Copy each line below without leaving any out.
=== Collected data ===
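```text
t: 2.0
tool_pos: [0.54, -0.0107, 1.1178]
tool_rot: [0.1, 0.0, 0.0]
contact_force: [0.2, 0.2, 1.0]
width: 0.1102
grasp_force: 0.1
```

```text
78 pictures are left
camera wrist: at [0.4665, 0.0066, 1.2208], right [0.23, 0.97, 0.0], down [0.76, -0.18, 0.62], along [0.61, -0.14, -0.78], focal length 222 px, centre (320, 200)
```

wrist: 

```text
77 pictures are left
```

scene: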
===
## Written solution
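```text
t: 2.0
tool_pos: [0.54, -0.0107, 1.1178]
tool_rot: [0.1, 0.0, 0.0]
contact_force: [0.2, 0.2, 1.0]
width: 0.1102
grasp_force: 0.1
```

```text
78 pictures are left
camera wrist: at [0.4665, 0.0066, 1.2208], right [0.23, 0.97, 0.0], down [0.76, -0.18, 0.62], along [0.61, -0.14, -0.78], focal length 222 px, centre (320, 200)
```

wrist: 

```text
77 pictures are left
```

scene: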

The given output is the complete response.